* [SELECTED EXCERPT]

Ingredients

  • ½ pound sour cherries
  • 20 black peppercorns, crushed
  • 2 bay leaves
  • ½ cup white-wine vinegar
  • ½ cup sugar
  • Nutritional Information
    • Nutritional analysis per serving (2 servings)

      285 calories; 0 grams fat; 0 grams saturated fat; 0 grams monounsaturated fat; 0 grams polyunsaturated fat; 70 grams carbohydrates; 3 grams dietary fiber; 64 grams sugars; 1 gram protein; 2 milligrams sodium

    • Note: Nutrient information is not available for all ingredients. Amount is based on available data.

Preparation

  1. Wash the cherries and lay them on a dry cloth. Snip off the nubby ends of the stems with scissors. Using a needle, prick each cherry two or three times and drop it into a one-pint canning jar. Toss in the crushed peppercorns and tuck the bay leaves among the cherries.

* [RECORDS]
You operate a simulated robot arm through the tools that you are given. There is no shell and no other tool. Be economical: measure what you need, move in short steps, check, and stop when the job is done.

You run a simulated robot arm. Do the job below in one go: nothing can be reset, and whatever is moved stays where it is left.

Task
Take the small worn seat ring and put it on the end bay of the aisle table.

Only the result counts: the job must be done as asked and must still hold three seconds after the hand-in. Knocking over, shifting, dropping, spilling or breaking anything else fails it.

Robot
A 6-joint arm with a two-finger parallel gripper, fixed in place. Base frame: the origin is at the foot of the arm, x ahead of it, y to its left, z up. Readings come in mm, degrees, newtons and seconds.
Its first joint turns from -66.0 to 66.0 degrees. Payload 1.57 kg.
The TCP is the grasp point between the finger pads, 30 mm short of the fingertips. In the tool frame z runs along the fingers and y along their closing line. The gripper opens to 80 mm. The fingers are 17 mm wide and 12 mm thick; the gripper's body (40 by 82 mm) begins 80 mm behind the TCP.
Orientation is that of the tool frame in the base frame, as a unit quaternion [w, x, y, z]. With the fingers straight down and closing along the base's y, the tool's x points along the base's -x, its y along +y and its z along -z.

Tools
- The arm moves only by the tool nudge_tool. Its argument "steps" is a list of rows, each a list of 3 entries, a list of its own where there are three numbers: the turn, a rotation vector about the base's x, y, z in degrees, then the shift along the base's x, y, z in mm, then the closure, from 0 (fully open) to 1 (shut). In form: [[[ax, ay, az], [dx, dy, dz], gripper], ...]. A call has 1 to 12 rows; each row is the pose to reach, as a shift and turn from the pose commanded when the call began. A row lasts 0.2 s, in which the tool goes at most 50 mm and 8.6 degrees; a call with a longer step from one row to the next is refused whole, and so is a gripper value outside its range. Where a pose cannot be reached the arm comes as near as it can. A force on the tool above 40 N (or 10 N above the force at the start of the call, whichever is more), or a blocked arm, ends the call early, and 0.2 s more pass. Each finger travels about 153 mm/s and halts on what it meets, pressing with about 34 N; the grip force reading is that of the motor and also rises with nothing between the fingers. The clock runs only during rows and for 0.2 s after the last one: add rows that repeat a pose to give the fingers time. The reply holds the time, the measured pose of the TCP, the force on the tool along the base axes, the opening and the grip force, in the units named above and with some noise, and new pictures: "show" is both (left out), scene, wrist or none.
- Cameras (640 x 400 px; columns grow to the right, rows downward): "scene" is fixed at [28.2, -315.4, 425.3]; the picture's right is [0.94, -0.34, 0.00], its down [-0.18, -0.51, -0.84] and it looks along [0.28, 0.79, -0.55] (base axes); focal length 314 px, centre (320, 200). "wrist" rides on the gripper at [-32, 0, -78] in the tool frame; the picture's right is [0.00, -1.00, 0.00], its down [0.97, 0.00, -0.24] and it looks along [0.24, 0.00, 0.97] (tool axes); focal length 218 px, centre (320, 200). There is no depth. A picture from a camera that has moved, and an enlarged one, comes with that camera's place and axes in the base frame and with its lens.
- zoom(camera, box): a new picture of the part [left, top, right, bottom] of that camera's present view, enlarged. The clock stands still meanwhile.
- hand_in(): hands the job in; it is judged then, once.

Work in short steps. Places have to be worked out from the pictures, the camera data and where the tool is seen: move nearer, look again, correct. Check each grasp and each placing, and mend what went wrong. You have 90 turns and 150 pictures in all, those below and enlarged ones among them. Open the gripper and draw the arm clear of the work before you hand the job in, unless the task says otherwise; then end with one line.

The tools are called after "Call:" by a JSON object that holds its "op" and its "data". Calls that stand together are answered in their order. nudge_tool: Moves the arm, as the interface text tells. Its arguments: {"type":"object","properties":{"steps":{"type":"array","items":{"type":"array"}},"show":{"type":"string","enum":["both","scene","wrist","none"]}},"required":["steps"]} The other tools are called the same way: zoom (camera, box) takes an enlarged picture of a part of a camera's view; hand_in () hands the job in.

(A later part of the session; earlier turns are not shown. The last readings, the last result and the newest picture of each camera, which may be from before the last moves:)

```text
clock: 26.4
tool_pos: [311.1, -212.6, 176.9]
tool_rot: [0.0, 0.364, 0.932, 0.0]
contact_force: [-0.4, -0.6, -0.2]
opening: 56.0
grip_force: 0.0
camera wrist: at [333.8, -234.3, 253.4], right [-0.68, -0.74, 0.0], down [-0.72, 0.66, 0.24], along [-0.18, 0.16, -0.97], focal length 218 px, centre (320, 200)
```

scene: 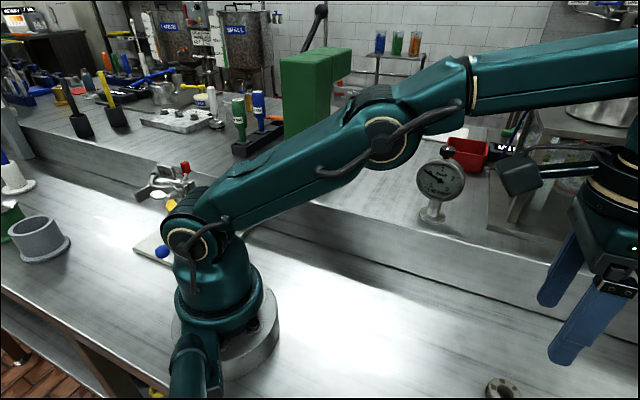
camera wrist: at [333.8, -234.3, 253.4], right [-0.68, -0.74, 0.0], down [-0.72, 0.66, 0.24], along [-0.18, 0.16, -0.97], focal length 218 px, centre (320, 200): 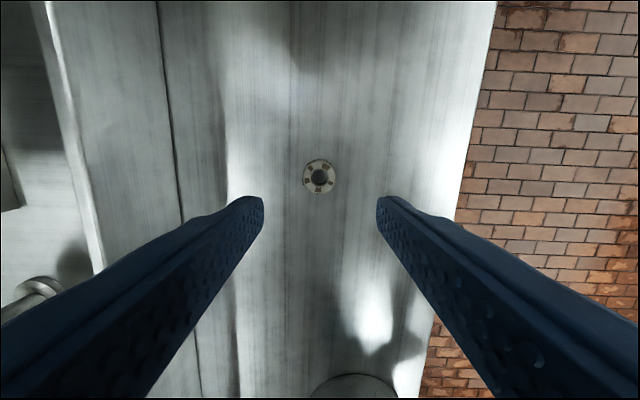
==
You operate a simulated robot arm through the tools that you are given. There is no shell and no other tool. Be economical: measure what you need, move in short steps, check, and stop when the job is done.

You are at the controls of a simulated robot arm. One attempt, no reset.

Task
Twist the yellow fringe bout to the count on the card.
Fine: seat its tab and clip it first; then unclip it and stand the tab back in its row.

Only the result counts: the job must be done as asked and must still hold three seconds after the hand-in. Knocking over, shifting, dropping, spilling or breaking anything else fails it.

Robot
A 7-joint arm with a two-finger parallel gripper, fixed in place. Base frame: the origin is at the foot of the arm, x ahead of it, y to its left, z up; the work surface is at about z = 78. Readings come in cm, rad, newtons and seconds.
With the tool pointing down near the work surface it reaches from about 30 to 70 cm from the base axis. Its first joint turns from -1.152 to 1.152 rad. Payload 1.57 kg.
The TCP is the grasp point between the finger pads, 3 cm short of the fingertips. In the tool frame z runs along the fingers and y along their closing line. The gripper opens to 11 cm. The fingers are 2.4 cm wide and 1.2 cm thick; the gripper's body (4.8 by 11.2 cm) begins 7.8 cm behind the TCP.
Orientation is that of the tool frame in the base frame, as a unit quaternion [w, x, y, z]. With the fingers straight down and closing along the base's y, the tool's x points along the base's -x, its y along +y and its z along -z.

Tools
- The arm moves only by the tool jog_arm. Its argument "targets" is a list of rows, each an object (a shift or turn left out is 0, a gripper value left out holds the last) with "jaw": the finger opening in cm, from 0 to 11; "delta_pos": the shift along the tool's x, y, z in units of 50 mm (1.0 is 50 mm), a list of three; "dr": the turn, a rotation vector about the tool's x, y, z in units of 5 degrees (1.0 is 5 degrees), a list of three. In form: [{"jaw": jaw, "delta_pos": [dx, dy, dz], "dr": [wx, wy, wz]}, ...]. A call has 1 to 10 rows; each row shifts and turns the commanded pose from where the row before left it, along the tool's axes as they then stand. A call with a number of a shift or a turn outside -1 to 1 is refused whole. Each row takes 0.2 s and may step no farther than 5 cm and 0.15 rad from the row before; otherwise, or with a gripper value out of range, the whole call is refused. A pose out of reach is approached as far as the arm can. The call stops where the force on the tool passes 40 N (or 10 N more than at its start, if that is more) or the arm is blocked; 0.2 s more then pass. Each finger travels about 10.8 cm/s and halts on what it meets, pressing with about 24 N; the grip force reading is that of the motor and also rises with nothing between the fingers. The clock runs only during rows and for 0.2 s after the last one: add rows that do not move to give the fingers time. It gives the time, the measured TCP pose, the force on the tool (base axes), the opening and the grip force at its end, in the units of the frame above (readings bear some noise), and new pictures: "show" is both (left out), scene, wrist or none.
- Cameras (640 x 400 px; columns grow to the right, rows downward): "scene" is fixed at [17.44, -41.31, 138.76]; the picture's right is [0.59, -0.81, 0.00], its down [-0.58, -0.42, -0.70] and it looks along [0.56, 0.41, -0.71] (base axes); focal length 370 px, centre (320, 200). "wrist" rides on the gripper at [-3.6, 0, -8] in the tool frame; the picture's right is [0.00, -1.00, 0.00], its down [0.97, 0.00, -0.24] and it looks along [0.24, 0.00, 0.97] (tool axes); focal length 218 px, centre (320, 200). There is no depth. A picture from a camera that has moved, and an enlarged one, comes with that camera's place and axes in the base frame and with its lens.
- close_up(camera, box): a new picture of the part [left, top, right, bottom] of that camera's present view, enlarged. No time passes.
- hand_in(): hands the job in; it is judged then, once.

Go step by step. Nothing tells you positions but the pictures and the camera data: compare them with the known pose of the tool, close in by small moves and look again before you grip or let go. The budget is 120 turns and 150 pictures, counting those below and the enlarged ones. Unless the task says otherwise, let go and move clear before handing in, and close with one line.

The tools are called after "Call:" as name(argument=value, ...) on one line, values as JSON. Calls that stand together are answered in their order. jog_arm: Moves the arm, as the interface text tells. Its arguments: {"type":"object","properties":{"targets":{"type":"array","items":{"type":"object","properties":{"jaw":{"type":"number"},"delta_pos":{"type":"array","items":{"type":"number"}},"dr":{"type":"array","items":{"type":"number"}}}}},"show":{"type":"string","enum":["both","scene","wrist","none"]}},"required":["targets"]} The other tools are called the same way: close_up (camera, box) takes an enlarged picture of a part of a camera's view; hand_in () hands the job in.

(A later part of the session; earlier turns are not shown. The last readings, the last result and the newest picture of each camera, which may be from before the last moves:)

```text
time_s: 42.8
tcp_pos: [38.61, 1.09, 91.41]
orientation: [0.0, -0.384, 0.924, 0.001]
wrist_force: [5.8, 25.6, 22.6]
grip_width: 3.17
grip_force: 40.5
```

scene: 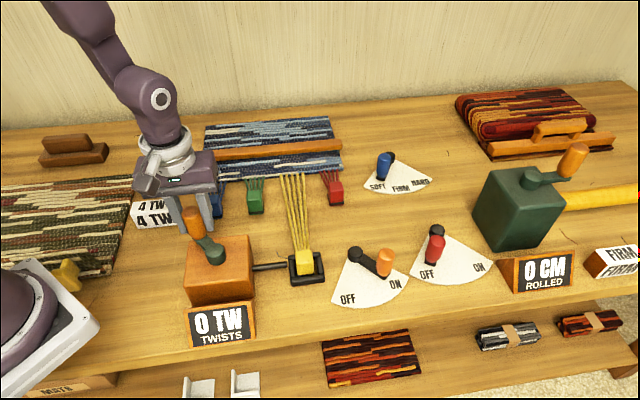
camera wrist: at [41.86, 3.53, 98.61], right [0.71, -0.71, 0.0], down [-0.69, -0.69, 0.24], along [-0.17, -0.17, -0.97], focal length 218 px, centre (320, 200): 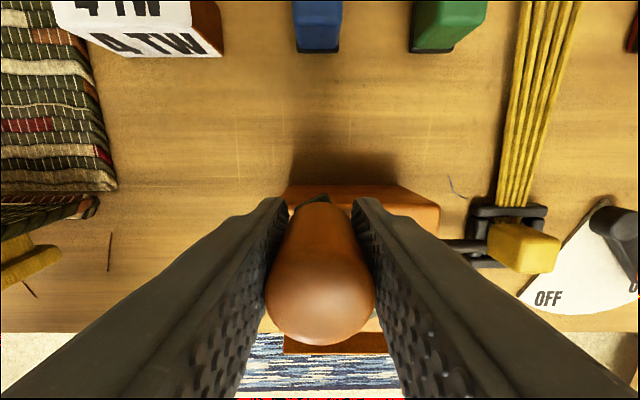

* [WHAT TO WORK ON]
Resume the selected excerpt where it left off.

* [TASK OUTPUT]
  2. Bring the vinegar, sugar and 1/3 cup water to a boil in a small pan, stirring to dissolve the sugar. Cover the cherries with the liquid, close the jar and let cool before refrigerating. The cherries will be ready to eat in two or three days. Serve with chicken-liver mousse, duck, salami or other charcuterie.
  • Sour (also called tart or pie) cherries have a very short East Coast growing season, usually only a few weeks in July. If you cannot find them at your local grocer or farmers’ market, thawed flash-frozen or canned sour cherries can be substituted. Flash-frozen sour cherries can be ordered at friske.com, and canned sour cherries are available at kalustyans.com. Thaw or drain before using.